**** SUPPLIED INFORMATION

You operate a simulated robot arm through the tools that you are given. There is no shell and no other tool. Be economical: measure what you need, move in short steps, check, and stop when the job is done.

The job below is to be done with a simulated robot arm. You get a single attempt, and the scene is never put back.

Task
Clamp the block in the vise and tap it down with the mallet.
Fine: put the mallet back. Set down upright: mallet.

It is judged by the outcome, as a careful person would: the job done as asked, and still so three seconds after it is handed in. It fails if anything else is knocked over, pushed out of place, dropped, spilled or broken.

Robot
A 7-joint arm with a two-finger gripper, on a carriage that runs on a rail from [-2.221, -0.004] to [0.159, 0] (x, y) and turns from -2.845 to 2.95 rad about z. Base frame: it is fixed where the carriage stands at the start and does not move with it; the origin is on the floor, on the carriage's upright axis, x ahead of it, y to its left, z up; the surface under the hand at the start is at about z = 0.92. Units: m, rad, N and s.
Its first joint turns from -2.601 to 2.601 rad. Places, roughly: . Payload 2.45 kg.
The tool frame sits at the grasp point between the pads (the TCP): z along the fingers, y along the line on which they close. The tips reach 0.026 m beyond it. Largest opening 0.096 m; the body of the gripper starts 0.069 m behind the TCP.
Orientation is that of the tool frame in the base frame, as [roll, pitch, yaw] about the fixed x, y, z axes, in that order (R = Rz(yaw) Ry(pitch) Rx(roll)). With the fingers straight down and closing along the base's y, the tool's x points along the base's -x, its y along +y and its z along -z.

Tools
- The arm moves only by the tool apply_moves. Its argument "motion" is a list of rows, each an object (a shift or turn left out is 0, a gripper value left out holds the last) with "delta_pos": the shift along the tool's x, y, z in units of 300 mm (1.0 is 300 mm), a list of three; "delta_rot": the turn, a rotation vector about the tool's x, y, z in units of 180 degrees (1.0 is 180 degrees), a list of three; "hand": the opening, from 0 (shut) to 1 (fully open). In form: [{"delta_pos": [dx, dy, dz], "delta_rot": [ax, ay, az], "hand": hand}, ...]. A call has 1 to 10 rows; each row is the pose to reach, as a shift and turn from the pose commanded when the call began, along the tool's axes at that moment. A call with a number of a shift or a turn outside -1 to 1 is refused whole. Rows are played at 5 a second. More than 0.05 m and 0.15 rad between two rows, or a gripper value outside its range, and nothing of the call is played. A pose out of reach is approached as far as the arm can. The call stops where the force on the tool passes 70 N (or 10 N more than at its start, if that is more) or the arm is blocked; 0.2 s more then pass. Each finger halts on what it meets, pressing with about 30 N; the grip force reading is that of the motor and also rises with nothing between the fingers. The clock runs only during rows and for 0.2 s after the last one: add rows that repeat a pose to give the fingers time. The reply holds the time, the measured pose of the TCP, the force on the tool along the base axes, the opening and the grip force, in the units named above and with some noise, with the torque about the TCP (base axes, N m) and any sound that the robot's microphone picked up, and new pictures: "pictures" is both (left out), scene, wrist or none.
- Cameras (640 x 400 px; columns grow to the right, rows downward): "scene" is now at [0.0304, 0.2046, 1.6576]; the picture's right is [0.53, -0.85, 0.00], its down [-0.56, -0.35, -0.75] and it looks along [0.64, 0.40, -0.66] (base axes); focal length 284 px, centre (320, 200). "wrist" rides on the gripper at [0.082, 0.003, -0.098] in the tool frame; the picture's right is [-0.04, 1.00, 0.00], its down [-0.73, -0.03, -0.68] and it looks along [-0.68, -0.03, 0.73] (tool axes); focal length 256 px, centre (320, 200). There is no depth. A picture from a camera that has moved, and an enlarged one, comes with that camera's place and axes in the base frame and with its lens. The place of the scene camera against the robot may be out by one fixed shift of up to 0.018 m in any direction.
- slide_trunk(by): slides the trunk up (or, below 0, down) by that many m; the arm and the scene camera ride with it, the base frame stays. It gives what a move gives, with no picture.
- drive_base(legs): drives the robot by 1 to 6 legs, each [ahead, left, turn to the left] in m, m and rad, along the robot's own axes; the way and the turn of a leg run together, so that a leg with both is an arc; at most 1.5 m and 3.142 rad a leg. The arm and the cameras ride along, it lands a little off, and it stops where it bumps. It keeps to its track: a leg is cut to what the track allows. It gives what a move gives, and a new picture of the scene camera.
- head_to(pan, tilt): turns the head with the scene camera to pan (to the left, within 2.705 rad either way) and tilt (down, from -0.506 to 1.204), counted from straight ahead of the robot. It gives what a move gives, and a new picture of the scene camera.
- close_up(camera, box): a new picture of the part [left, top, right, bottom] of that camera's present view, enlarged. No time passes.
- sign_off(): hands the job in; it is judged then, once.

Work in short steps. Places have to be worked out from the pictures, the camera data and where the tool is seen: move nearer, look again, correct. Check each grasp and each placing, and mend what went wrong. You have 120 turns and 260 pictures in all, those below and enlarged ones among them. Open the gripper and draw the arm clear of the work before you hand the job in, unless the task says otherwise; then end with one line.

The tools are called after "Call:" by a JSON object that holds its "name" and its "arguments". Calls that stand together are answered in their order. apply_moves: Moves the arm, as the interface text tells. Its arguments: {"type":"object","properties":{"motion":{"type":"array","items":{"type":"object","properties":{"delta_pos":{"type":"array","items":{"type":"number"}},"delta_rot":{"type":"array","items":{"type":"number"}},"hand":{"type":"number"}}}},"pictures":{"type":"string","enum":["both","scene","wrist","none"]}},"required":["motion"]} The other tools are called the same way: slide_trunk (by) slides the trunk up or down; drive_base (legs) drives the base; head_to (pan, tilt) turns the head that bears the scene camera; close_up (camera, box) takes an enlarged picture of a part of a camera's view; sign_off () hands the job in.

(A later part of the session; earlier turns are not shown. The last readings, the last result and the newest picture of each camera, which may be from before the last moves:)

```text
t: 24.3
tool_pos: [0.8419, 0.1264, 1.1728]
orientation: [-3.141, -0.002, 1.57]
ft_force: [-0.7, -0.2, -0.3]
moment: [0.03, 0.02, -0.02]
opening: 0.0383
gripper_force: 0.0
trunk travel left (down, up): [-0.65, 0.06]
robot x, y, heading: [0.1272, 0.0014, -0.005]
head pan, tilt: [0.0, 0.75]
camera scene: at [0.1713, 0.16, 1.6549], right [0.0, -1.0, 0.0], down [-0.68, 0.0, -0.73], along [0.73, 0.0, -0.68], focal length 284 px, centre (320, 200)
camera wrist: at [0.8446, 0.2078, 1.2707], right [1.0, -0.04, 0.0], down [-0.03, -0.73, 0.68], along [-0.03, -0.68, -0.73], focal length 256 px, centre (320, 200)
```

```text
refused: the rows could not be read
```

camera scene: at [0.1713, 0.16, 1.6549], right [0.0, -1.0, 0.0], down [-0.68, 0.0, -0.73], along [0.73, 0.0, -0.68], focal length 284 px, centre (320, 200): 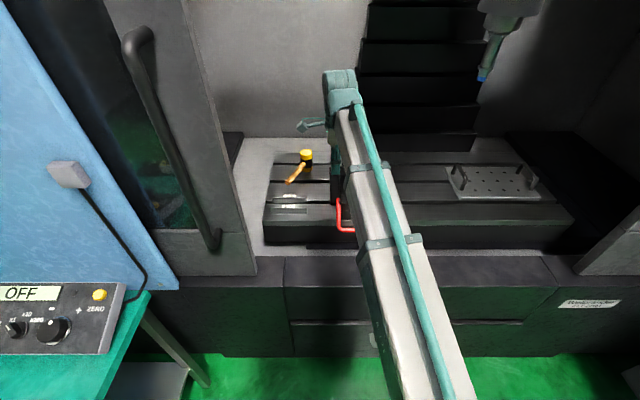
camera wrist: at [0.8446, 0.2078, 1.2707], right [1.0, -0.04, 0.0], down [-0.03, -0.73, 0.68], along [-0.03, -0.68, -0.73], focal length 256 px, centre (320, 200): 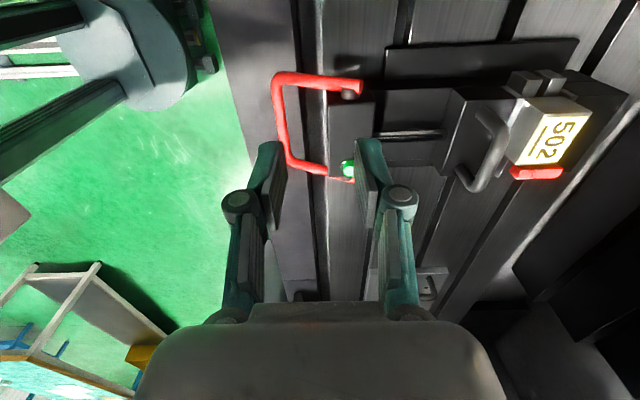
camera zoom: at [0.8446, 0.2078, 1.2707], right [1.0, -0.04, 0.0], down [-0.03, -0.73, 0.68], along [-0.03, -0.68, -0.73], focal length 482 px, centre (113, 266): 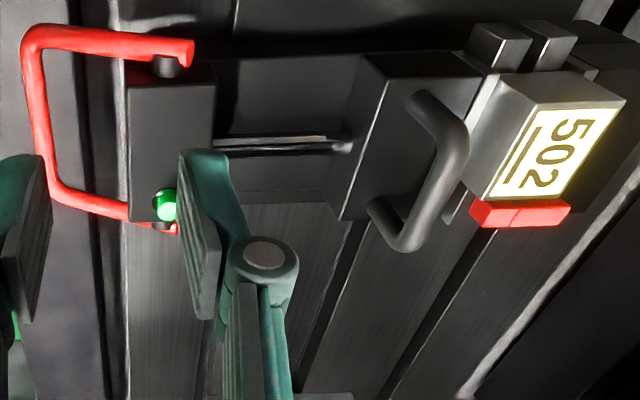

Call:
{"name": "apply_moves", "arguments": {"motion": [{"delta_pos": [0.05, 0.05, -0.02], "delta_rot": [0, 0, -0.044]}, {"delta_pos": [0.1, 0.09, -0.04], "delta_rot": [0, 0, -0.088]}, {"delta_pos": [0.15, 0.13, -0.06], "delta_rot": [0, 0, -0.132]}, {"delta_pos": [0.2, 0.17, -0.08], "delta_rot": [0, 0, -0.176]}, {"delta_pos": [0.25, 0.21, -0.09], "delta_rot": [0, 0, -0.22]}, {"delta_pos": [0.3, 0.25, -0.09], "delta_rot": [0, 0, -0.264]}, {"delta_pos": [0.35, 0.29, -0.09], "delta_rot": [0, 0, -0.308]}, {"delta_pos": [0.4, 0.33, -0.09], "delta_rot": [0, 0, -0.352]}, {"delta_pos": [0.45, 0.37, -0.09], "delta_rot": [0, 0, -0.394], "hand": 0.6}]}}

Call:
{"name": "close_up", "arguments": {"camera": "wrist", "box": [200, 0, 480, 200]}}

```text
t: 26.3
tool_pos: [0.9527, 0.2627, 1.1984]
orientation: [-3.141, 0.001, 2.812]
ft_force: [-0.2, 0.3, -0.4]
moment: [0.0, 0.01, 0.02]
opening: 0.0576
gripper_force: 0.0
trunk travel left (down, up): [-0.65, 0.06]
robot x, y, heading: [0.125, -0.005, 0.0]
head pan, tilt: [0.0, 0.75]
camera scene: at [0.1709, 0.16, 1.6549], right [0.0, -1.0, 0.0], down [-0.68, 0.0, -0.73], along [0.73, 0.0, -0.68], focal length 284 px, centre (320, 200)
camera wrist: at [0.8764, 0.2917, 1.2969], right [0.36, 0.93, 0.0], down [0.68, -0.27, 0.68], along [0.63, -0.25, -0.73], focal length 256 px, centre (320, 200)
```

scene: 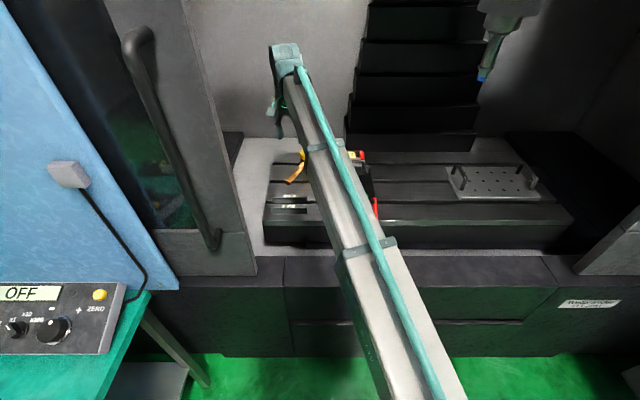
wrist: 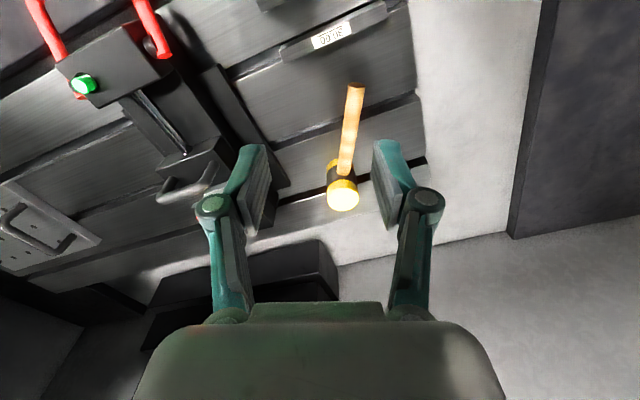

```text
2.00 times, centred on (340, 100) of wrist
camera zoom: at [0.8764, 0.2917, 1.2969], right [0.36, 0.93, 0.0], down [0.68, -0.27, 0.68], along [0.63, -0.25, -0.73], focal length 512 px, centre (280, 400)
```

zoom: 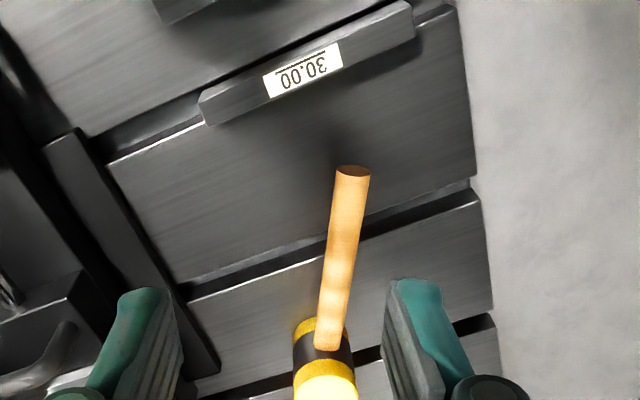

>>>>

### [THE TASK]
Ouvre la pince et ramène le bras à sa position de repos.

********

### [THE TASK]
Only the lines from the first line of the material above through the line that contains "Fine: put the" should be quoted, each one exactly. Leave out blank lines and number the others, starting at 1.

### [WORKED SOLUTION]
1. You operate a simulated robot arm through the tools that you are given. There is no shell and no other tool. Be economical: measure what you need, move in short steps, check, and stop when the job is done.
2. The job below is to be done with a simulated robot arm. You get a single attempt, and the scene is never put back.
3. Task
4. Clamp the block in the vise and tap it down with the mallet.
5. Fine: put the mallet back. Set down upright: mallet.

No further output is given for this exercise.